La ballata di Buster Scruggs dunque, ironico Spoon River nel mito della frontiera e nel west di fondali, canyon, indiani e carovane dei set western, dal classico John Ford al western spaghetti, da Sergio Leone – i cui film come hanno raccontato i Coen sono stati i primi che hanno visto al cinema: «Li abbiamo adorati» – a Bud Spencer e Terence Hill, tutto narrato dalle loro voci. Figure leggendarie e fantasie.

COLT, DUELLI, partite a carte, saloon, sogni, imbrogli. Freaks sbattuti su quattro tavole di un palcoscenico improvvisato per guadagnare qualche dollaro, la caccia all’oro, la wilderness perduta. E quel destino che nelle ballate è sempre «cinico e baro» e che si pianta come una pallottola in mezzo agli occhi.
Cowboy canterino e tiratore imbattibile il Buster Scruggs del titolo col suo vestito bianco da cantante di varietà o il personaggio di un musical cavalca tra i villaggi sconosciuti lasciando dietro di sé i cadaveri di chi ha osato sfidarlo. Lo chiamano «l’usignolo di San Saba» per la sua voce, ammazza e canta, è quasi leggendario solo che c’è sempre qualcuno più bravo prima o poi, non si può mica sempre arrivare primi …

Sei episodi che a differenza di quanto si è detto non erano stati pensati come una miniserie – «Il film che avete visto è esattamente quello che volevamo fare, non esiste una versione alternativa» avevano puntualizzato i registi a Venezia – in cui si declinano diverse sfumature di una commedia fino al tocco gotico sempre senza lasciare ai personaggi alcuno scampo. Non sfuggono a ciò che li aspetta, inatteso e feroce appena tirano un sospiro di sollievo, quel destino li acciuffa implacabile con una corda al collo o un colpo di pistola fuori posto.

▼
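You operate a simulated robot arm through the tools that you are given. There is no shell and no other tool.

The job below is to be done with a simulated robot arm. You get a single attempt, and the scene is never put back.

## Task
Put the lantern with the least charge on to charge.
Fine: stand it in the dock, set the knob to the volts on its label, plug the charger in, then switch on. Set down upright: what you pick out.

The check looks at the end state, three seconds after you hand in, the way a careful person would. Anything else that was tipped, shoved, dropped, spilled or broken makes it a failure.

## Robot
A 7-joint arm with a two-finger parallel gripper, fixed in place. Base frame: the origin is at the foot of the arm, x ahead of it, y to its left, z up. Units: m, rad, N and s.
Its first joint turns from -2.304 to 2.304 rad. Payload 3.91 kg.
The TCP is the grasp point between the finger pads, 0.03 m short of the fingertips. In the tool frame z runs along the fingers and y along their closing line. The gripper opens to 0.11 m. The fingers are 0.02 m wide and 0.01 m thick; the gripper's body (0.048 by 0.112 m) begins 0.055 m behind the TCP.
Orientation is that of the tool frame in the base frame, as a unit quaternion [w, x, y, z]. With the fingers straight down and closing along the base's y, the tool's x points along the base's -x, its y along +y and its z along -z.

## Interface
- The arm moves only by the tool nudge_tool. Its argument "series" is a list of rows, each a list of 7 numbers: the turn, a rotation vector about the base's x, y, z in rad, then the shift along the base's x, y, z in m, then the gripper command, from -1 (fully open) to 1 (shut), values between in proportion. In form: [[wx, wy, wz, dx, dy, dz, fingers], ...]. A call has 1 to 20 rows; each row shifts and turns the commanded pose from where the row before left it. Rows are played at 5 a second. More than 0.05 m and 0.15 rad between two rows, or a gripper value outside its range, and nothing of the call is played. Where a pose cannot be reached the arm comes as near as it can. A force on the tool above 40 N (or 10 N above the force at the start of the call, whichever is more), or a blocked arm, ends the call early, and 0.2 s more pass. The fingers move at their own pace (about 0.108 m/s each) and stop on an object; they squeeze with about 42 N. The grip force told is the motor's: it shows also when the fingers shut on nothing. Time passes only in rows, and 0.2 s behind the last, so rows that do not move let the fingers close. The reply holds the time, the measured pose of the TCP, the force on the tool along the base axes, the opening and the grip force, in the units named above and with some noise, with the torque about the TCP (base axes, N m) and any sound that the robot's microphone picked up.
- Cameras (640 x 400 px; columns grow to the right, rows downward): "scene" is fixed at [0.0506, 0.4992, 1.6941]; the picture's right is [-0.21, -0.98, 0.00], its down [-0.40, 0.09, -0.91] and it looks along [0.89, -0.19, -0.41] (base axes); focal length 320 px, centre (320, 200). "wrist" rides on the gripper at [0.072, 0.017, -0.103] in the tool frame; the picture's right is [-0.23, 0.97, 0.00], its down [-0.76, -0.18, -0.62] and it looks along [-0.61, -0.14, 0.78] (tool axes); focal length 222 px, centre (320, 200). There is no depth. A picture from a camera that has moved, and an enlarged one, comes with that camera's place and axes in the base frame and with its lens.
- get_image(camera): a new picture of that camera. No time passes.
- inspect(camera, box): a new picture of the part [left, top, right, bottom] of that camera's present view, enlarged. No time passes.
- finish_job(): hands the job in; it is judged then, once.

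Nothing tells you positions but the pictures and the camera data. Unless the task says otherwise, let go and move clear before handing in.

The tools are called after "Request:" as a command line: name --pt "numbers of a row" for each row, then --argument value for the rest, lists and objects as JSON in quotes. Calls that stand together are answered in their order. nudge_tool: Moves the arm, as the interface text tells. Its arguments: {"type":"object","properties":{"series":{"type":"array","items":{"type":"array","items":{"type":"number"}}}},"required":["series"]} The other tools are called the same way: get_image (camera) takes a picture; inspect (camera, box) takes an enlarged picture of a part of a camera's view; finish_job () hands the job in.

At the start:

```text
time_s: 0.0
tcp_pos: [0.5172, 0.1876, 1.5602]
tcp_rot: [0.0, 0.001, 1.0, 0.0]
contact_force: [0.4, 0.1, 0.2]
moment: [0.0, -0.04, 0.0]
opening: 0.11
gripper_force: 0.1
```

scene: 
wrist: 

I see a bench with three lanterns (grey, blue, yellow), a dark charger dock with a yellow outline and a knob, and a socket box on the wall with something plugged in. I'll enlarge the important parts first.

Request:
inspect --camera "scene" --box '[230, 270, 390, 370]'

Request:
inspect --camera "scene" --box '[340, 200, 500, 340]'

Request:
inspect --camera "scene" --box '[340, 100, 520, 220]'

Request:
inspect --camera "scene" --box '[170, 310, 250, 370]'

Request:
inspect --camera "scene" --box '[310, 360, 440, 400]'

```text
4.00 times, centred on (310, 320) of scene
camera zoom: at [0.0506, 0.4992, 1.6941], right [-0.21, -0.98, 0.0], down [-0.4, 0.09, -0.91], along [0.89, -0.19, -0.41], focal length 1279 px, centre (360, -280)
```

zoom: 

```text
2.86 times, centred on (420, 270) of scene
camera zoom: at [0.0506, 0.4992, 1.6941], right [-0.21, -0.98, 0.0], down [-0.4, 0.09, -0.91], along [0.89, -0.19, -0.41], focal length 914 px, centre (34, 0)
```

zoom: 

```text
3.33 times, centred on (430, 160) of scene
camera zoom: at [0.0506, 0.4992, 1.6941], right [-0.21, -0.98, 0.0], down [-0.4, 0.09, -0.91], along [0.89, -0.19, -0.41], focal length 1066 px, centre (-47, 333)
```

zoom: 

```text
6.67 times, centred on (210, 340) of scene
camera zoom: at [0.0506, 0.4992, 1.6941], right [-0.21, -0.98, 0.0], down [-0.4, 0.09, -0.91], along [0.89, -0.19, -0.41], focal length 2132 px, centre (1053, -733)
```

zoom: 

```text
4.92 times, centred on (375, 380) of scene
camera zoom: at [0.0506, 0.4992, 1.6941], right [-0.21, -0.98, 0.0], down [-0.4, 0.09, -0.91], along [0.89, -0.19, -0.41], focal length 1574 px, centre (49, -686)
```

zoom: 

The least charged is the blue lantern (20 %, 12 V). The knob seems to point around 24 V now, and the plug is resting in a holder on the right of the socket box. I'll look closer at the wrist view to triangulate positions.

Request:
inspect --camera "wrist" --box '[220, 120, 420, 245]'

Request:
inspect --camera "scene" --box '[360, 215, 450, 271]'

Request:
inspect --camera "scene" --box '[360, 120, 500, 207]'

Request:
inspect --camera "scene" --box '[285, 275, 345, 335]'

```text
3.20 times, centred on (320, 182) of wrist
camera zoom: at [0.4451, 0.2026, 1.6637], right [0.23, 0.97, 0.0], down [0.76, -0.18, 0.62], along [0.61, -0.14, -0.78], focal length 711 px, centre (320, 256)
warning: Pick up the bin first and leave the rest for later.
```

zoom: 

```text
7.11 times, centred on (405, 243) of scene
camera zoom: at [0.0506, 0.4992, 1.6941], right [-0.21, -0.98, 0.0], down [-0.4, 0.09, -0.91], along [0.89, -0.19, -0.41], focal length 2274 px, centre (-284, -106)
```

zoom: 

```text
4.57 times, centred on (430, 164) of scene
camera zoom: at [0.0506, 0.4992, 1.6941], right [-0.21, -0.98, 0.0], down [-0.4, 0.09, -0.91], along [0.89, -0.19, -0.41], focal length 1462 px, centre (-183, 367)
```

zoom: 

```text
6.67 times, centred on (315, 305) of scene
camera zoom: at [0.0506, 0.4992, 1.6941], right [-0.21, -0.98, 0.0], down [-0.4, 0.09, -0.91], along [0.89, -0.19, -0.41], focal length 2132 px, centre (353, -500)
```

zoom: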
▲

UN RAPINATORE maldestro (James Franco), una ragazza in viaggio con la carovana (fordiana) – è Zoe Kazan, stupenda – un cercatore d’oro nella Valle dell’Eden che somiglia a una scena in Virtual Reality, una carrozza misteriosa in corsa verso una destinazione ignota, reinventano l’epopea nell’universo poetico molto nero dei due fratelli, che si divertono a unire riferimenti e citazioni con dosaggio perfetto.

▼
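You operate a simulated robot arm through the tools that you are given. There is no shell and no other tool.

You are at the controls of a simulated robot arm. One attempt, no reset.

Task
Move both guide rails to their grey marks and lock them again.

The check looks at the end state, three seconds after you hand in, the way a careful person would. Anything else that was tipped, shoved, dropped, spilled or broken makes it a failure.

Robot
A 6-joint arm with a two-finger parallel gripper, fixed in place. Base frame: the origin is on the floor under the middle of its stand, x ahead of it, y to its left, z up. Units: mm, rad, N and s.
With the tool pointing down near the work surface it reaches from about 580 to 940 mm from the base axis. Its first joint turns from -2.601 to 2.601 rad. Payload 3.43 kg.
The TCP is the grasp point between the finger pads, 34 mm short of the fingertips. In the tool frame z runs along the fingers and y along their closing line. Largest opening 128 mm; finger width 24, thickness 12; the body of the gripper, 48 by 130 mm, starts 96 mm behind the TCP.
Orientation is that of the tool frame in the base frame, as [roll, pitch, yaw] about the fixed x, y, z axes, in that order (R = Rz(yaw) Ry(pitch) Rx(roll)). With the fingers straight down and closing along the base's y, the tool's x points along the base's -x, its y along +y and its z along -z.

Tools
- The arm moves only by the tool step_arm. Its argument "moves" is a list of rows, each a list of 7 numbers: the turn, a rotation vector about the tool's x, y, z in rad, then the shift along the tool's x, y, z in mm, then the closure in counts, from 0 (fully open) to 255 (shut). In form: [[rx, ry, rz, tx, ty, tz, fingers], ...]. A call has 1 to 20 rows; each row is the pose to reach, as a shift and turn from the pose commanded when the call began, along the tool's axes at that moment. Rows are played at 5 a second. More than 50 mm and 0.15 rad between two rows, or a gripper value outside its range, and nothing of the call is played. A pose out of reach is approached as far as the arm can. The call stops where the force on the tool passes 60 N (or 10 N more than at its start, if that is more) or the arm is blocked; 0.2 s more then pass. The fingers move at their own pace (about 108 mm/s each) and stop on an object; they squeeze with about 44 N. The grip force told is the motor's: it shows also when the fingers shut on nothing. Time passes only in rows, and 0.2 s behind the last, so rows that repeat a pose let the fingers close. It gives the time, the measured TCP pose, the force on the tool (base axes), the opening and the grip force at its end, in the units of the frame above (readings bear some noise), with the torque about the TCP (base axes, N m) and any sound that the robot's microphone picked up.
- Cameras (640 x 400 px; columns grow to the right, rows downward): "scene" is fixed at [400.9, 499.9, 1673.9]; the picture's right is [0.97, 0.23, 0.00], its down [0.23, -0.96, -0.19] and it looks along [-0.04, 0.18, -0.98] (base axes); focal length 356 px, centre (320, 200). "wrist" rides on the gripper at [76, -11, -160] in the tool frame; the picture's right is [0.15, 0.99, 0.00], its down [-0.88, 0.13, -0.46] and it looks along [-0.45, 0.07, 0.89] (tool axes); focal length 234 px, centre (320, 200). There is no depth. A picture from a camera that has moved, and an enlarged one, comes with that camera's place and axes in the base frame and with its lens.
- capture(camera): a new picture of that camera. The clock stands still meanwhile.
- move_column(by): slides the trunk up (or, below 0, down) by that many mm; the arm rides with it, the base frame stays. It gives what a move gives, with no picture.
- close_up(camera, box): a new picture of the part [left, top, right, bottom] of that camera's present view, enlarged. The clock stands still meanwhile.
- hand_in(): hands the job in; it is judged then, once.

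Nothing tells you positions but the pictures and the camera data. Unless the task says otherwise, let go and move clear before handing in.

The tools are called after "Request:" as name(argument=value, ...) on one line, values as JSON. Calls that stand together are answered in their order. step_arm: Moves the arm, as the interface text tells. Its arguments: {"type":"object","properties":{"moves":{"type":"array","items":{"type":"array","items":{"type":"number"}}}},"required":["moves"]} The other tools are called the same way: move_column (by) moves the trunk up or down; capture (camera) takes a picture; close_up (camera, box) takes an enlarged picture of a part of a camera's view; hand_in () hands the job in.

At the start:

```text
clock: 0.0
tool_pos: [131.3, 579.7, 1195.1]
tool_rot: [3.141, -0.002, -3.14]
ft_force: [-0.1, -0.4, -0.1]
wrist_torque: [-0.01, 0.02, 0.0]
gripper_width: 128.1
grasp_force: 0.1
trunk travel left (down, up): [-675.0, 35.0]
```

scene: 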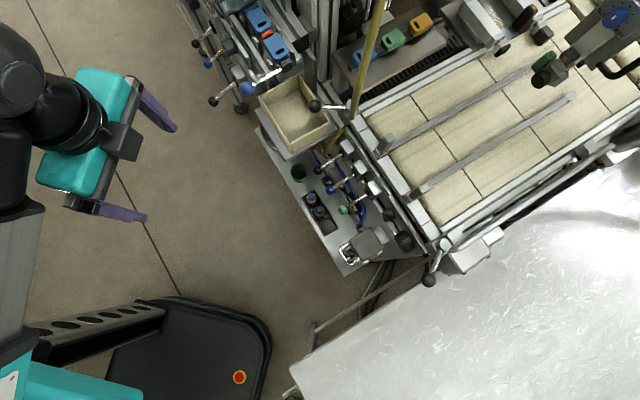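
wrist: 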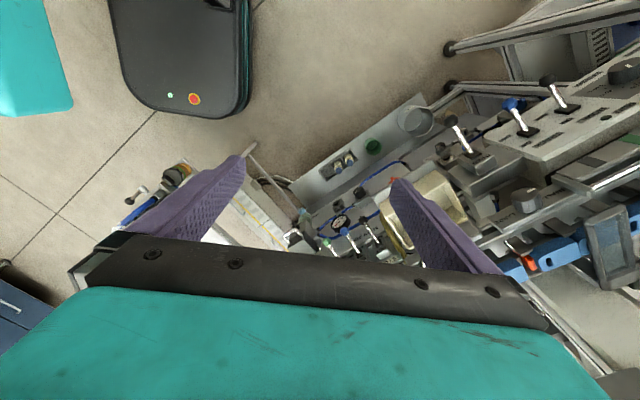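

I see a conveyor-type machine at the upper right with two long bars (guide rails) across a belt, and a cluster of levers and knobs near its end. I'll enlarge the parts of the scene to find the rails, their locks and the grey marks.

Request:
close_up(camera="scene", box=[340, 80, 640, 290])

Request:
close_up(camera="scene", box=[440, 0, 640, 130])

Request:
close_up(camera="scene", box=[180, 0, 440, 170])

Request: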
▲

RISATA, SORPRESA, beffa: il west (e il western) dei Coen è attraversato dalla malinconia di quando tutte le storie sono già state raccontate (c’è solo un pugno di storie…) si può soltanto scompigliarne il corso, divertirsi a spostare i frammenti per tradire l’«happy end». Ci voleva la loro intelligenza – e quel gusto di decostruire i generi – per affrontare la sfida. Nel tempo straniato del loro racconto quel paesaggio così familiare diviene altro, quasi lo vedessimo per la prima volta come quando si leggono le fiabe nella versione non addomesticata, con la dolcezza cupa delle ballate perdute.